**EXERCISE BRIEF**
Work through the data line by line, gathering every line that has the word "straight".

**Entries from robot sessions**

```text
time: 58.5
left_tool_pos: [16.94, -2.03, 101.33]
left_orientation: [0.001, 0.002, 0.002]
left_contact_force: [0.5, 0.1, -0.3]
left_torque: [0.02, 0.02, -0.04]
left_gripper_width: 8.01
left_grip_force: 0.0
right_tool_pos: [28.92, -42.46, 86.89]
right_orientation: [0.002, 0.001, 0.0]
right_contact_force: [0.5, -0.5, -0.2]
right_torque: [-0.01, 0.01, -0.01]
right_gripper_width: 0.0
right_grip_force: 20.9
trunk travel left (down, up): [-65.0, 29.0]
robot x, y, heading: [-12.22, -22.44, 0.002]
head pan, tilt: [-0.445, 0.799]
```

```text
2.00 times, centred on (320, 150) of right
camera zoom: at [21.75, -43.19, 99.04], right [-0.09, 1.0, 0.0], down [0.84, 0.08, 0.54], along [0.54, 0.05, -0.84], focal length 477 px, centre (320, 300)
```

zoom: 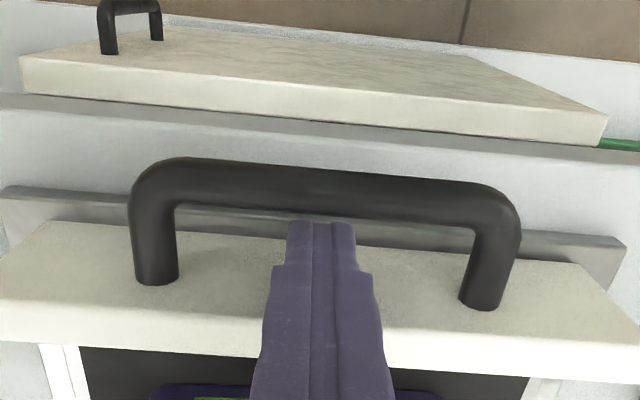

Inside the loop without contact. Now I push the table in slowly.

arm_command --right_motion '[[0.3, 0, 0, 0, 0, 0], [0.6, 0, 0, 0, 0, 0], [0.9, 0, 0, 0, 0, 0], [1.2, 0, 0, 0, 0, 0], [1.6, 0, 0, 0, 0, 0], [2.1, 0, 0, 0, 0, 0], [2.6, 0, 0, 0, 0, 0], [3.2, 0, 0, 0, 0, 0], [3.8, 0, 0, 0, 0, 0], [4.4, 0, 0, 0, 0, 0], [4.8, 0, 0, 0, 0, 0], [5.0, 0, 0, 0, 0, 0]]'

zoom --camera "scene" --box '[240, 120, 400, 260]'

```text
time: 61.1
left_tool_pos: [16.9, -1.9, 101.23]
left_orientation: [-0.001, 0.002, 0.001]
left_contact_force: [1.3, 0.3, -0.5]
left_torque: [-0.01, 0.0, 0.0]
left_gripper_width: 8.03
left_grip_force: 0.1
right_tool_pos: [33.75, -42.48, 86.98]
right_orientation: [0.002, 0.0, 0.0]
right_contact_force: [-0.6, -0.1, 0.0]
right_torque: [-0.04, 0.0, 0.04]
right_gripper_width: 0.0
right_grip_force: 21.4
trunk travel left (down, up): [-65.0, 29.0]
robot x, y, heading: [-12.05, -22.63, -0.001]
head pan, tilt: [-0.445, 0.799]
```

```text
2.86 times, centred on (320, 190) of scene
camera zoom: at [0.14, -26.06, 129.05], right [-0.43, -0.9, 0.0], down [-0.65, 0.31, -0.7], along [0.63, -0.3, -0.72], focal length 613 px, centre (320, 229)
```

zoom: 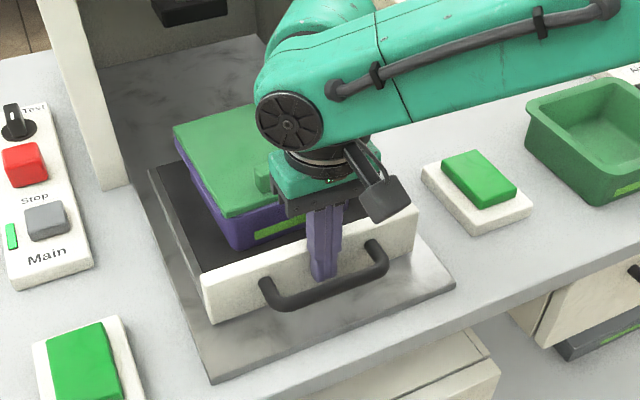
==
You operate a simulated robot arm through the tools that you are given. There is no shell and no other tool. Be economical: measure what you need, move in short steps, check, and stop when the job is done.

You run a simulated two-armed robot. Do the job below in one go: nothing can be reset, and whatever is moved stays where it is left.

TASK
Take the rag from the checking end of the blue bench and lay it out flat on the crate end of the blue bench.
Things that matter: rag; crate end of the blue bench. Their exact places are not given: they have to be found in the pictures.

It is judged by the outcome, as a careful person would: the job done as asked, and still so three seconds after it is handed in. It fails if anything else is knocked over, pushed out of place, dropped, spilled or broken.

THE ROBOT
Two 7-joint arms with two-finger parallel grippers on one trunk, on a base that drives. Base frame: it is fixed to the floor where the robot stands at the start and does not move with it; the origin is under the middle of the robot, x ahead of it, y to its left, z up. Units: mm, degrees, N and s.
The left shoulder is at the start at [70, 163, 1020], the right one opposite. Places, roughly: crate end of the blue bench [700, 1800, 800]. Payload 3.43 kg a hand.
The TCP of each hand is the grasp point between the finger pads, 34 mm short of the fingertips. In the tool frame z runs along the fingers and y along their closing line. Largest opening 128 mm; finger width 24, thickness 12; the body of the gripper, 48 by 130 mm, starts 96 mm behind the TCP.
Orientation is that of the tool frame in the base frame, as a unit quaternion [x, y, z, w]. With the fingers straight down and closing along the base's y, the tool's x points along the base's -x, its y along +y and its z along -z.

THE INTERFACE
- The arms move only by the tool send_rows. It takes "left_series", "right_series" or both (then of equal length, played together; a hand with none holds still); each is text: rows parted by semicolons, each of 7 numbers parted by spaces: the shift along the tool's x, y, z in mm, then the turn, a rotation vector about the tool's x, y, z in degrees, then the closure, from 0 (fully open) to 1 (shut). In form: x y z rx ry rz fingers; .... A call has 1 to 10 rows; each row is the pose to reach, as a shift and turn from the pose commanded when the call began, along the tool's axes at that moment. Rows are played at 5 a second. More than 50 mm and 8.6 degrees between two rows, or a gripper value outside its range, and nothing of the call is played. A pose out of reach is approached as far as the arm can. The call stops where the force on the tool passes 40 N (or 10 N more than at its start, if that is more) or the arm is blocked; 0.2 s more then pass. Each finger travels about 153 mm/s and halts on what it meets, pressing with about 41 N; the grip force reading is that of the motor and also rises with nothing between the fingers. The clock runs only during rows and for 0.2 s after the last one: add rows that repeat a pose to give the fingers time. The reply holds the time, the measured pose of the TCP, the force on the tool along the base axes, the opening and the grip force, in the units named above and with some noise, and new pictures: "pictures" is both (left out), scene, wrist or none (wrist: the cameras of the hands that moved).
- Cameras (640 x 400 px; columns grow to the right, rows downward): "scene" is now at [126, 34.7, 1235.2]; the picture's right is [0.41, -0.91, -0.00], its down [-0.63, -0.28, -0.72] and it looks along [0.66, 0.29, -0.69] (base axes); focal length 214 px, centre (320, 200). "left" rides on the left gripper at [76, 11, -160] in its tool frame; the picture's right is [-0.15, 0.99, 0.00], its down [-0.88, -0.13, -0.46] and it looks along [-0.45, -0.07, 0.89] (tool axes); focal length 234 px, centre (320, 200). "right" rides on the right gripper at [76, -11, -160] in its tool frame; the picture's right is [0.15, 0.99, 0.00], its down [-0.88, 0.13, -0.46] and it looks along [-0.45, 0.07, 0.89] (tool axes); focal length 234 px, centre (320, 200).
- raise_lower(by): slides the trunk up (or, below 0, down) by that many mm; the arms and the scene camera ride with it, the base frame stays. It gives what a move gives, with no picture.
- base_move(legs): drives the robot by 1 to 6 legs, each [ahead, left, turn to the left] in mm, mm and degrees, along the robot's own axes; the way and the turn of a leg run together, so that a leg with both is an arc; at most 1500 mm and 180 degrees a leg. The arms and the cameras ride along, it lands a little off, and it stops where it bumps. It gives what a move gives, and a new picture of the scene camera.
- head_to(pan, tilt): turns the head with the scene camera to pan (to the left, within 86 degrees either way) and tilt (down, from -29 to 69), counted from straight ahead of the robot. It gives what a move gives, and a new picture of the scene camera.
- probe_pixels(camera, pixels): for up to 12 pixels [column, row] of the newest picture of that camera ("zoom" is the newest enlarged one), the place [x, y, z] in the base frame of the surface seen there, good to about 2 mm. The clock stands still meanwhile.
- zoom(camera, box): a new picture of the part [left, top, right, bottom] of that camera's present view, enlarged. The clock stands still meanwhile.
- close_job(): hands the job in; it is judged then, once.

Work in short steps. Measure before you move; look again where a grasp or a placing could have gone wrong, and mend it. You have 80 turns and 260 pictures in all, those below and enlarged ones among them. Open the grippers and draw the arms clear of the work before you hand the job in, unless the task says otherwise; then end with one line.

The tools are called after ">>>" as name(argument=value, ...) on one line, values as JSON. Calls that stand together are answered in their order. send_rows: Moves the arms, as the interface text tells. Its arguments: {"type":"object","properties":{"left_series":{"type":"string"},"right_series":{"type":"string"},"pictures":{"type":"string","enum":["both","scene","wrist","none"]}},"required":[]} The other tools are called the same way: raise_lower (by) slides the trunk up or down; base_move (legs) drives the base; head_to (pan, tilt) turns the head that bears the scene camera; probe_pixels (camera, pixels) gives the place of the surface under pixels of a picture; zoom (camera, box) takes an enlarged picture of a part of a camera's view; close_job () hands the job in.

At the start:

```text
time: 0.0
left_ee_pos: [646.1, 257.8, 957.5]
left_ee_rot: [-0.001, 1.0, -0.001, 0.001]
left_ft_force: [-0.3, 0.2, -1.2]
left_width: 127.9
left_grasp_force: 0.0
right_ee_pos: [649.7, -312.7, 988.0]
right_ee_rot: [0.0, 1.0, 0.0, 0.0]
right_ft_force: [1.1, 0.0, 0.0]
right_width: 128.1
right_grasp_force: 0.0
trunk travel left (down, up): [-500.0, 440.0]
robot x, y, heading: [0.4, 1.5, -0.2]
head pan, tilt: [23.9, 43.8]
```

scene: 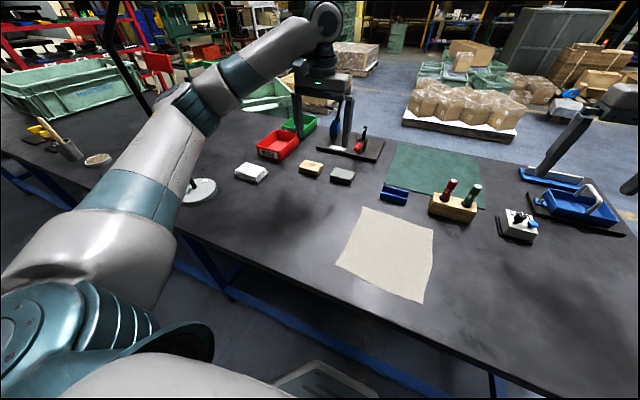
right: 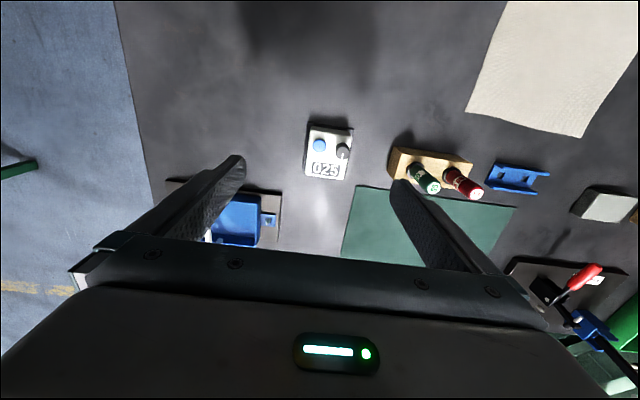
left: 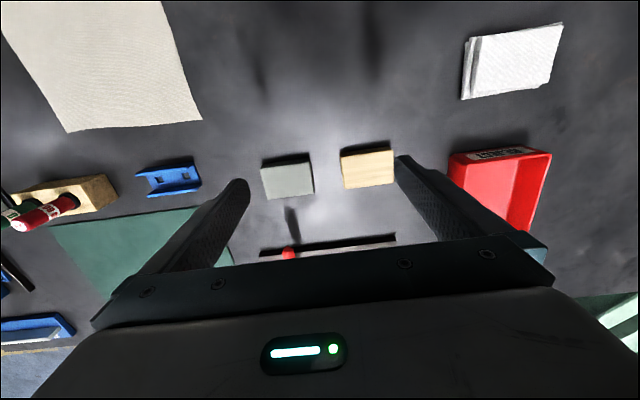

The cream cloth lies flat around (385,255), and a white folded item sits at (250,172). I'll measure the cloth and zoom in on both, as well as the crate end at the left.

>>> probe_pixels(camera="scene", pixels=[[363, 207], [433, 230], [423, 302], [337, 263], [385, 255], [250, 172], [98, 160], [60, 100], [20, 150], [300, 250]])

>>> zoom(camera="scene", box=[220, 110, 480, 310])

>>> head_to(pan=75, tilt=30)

**WRITTEN REPLY**
Orientation is that of the tool frame in the base frame, as a unit quaternion [x, y, z, w]. With the fingers straight down and closing along the base's y, the tool's x points along the base's -x, its y along +y and its z along -z.
- head_to(pan, tilt): turns the head with the scene camera to pan (to the left, within 86 degrees either way) and tilt (down, from -29 to 69), counted from straight ahead of the robot. It gives what a move gives, and a new picture of the scene camera.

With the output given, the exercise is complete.